Under the traditional structure, budgets are organised around two pillars: revenue, which focuses on government earnings, and expenditure, which determines spending priorities. While necessary, experts insist the approach tends to prioritise recurrent spending and fragmented capital projects rather than a deliberate plan to build productive national assets capable of generating future growth.
Uzoka-Anite therefore proposed a third pillar—Investment Budgeting—a proactive framework that explicitly budgets for investments capable of generating economic returns, attracting private capital, and expanding the productive base of the economy.
Economists note that no country has achieved sustained growth or industrial transformation without large-scale, coordinated investment in productive sectors such as infrastructure, agriculture, manufacturing, housing, energy and technology.
Tilewa Adebayo, an economist and Chief Executive Officer of CFC Advisory, said that while recurrent expenditure keeps government operations running and capital expenditure funds public projects, investment budgeting is designed to go further by creating productive assets that generate jobs, exports, future revenues and economic multipliers.
“Nigeria cannot industrialise or compete globally without treating investment as a deliberate budget item, not an incidental outcome,” Adebayo said.
Nigeria’s fiscal realities, analysts argue, make the case even stronger. Public revenues remain constrained, debt service pressures continue to shrink fiscal space, and infrastructure financing needs far exceed government capacity.
In the 2025 Federal Budget of ₦54.99 trillion, debt service was estimated at ₦14.32 trillion, representing about 26 percent of total spending. Infrastructure allocation stood at about ₦4.06 trillion, equivalent to roughly $2.7 billion at an exchange rate of ₦1,500/$, representing just 7.4 percent of the budget.
“At current allocation rates of about $2.7 billion annually, Nigeria would require more than a century to mobilise even $300 billion in infrastructure investment,” Adebayo said. “That is economically unrealistic and politically untenable.”

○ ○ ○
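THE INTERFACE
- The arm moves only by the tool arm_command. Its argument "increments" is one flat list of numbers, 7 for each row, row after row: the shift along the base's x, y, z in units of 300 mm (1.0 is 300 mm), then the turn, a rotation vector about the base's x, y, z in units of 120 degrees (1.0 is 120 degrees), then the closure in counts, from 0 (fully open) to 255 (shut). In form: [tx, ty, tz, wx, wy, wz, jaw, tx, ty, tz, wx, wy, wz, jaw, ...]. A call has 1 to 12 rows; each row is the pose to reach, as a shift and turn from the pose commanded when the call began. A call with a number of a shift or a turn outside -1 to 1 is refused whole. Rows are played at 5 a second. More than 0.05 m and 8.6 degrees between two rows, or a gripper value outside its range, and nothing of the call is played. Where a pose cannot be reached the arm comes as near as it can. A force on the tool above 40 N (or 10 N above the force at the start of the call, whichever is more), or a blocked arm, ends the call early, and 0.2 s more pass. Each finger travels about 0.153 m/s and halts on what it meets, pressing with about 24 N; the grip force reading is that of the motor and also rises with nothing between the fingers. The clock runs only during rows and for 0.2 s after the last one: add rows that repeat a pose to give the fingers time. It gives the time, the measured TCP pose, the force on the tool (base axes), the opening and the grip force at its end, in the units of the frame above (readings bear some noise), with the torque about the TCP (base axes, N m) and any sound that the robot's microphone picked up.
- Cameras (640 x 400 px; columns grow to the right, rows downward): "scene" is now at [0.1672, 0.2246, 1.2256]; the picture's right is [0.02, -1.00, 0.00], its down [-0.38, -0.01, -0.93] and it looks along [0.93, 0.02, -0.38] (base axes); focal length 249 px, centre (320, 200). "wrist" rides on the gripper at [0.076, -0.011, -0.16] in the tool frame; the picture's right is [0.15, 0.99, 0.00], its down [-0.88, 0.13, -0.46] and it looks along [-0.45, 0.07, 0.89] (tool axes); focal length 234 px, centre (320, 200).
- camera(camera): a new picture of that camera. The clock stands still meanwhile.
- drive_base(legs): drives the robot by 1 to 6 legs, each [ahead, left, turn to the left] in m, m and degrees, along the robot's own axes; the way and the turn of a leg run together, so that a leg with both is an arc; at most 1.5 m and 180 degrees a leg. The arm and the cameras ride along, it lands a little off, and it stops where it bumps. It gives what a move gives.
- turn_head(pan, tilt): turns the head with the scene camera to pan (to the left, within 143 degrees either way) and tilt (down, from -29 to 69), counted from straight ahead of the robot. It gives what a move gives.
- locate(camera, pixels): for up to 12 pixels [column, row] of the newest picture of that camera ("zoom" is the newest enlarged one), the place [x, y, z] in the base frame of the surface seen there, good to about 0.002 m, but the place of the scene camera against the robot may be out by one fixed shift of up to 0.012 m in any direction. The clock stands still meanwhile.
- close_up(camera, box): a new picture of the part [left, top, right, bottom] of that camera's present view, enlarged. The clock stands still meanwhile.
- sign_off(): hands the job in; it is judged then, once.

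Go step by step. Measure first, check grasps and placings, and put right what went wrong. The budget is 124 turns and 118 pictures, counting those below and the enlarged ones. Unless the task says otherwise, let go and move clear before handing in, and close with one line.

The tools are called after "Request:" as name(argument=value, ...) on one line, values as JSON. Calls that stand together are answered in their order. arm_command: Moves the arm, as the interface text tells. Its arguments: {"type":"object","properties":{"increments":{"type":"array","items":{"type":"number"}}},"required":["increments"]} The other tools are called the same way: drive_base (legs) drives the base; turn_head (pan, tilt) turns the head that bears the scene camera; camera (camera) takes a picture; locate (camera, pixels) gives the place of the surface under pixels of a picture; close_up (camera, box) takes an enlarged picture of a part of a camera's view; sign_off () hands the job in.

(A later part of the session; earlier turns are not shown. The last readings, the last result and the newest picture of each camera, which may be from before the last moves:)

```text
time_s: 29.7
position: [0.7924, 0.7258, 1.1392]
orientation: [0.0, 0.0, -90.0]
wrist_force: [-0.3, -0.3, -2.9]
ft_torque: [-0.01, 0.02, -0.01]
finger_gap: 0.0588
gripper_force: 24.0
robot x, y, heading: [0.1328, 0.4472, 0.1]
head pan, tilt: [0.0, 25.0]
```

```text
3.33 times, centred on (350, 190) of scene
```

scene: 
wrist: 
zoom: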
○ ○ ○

Under the proposed framework, an Investment Budget would operate as a separate budgeting structure dedicated to long-term growth-enabling assets. Unlike traditional capital budgets, it would focus exclusively on projects capable of delivering measurable economic returns and attracting long-term financing.
Supporters say such a budget would integrate private sector participation from the design phase, ensuring projects are structured to attract investors rather than rely solely on government allocations. It would also promote innovative financing mechanisms, including public-private partnerships (PPPs), blended finance, infrastructure funds, and regulated alternative funding models.
The framework would further allow project costs to be spread across the asset’s useful life while creating dedicated revenue streams—such as tolls, tariffs and lease structures—to support repayment obligations and investor returns.
“A $1 trillion economy requires private capital at scale,” Adebayo said. “But private investors don’t respond to speeches. They respond to bankable projects, credible revenue models, and clear governance structures.”
Analysts believe investment budgeting could help Nigeria build a pipeline of investable national projects linked to industrial corridors, power infrastructure, housing delivery, logistics networks and export-driven manufacturing, thereby crowding in domestic and foreign investment at scale.